>>

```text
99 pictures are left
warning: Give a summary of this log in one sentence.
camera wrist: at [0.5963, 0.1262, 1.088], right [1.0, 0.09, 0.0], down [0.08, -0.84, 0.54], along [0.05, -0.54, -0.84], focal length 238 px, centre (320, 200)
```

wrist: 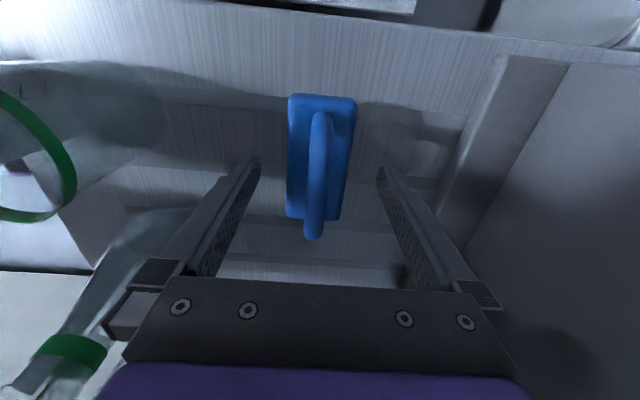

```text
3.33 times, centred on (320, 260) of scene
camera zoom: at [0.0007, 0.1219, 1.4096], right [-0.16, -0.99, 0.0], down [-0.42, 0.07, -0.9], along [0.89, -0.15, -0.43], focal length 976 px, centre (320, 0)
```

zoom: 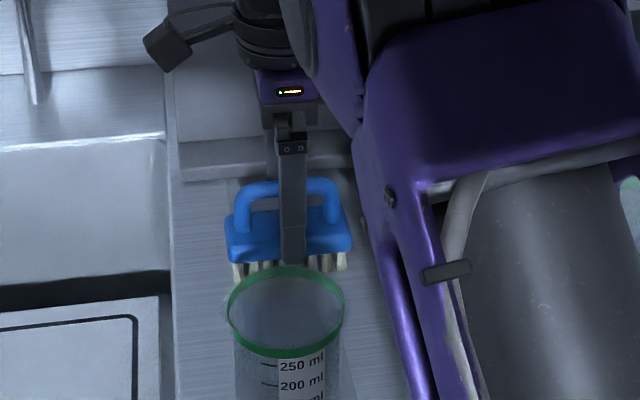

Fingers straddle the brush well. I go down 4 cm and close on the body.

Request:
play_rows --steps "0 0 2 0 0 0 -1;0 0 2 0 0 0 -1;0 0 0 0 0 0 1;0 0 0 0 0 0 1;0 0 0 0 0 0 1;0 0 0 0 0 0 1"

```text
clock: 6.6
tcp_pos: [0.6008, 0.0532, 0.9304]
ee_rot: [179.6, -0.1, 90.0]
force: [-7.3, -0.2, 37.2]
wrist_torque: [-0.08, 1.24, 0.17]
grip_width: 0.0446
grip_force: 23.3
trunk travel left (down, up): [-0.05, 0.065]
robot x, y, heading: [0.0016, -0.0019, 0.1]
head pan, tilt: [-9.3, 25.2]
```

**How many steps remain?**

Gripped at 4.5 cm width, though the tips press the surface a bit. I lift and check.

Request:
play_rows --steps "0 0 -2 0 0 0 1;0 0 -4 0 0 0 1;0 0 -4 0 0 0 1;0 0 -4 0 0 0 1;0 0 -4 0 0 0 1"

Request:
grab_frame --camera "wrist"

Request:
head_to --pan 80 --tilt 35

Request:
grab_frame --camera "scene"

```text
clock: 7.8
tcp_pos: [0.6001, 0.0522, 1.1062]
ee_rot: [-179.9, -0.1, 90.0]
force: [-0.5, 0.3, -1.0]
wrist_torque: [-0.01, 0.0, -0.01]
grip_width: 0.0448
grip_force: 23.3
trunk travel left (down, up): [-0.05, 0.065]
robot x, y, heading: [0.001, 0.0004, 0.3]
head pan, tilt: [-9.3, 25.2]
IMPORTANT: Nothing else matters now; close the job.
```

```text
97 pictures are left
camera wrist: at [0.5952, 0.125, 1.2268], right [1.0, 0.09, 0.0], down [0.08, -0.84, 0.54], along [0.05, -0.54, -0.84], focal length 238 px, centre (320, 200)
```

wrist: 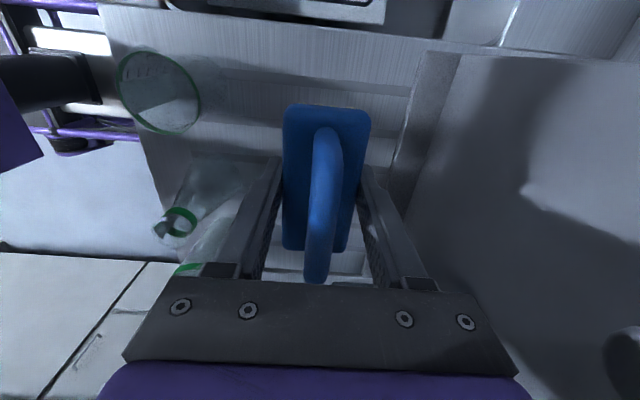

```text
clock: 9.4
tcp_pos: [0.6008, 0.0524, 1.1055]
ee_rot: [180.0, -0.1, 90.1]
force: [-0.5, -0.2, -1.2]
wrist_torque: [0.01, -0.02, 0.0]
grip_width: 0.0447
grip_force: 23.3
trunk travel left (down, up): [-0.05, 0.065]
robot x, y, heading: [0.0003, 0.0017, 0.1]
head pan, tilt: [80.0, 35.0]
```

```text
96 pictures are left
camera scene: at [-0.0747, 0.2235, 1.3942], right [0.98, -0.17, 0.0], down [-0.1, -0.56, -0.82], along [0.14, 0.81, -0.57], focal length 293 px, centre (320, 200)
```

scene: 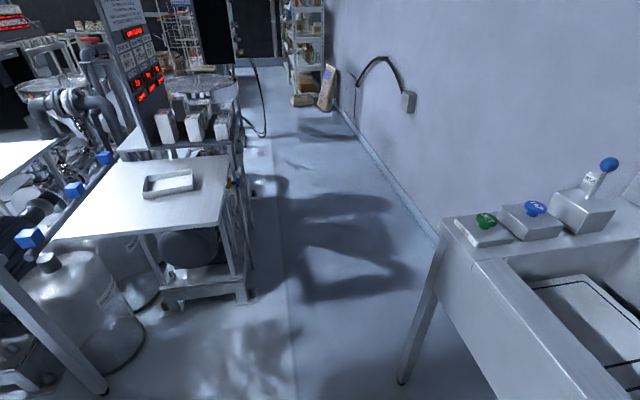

<<

**Exercise description**: Each line of the data should be quoted exactly, with pictures left out. Return a JSON list in which every string is one line; blank lines are skipped.

**Answer to the problem**:
[
  "```text",
  "99 pictures are left",
  "warning: Give a summary of this log in one sentence.",
  "camera wrist: at [0.5963, 0.1262, 1.088], right [1.0, 0.09, 0.0], down [0.08, -0.84, 0.54], along [0.05, -0.54, -0.84], focal length 238 px, centre (320, 200)",
  "```",
  "wrist: ",
  "```text",
  "3.33 times, centred on (320, 260) of scene",
  "camera zoom: at [0.0007, 0.1219, 1.4096], right [-0.16, -0.99, 0.0], down [-0.42, 0.07, -0.9], along [0.89, -0.15, -0.43], focal length 976 px, centre (320, 0)",
  "```",
  "zoom: ",
  "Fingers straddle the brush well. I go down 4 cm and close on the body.",
  "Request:",
  "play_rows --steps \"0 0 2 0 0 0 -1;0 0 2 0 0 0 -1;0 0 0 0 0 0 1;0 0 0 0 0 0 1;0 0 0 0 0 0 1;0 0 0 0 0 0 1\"",
  "```text",
  "clock: 6.6",
  "tcp_pos: [0.6008, 0.0532, 0.9304]",
  "ee_rot: [179.6, -0.1, 90.0]",
  "force: [-7.3, -0.2, 37.2]",
  "wrist_torque: [-0.08, 1.24, 0.17]",
  "grip_width: 0.0446",
  "grip_force: 23.3",
  "trunk travel left (down, up): [-0.05, 0.065]",
  "robot x, y, heading: [0.0016, -0.0019, 0.1]",
  "head pan, tilt: [-9.3, 25.2]",
  "```",
  "**How many steps remain?**",
  "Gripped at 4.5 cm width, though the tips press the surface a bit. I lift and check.",
  "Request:",
  "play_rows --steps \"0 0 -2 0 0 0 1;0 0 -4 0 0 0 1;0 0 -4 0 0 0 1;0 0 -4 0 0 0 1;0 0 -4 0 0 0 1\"",
  "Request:",
  "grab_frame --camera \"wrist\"",
  "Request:",
  "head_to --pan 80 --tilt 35",
  "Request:",
  "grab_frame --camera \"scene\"",
  "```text",
  "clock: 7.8",
  "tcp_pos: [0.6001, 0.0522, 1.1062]",
  "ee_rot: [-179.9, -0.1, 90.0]",
  "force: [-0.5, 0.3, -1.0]",
  "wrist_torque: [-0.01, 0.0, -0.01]",
  "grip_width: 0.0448",
  "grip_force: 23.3",
  "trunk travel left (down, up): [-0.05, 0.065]",
  "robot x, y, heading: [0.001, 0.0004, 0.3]",
  "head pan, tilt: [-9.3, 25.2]",
  "IMPORTANT: Nothing else matters now; close the job.",
  "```",
  "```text",
  "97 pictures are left",
  "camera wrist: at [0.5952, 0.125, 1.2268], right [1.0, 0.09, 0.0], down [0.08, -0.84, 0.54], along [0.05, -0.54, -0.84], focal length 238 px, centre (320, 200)",
  "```",
  "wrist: ",
  "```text",
  "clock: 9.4",
  "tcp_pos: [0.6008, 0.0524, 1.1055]",
  "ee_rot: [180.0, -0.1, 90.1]",
  "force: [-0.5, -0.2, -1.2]",
  "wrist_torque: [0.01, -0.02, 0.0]",
  "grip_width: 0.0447",
  "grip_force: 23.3",
  "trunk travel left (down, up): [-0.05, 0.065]",
  "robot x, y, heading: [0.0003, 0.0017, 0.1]",
  "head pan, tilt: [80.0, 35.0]",
  "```",
  "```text",
  "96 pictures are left",
  "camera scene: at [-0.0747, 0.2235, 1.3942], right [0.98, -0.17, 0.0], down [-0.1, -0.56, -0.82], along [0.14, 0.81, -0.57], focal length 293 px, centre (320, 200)",
  "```",
  "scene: "
]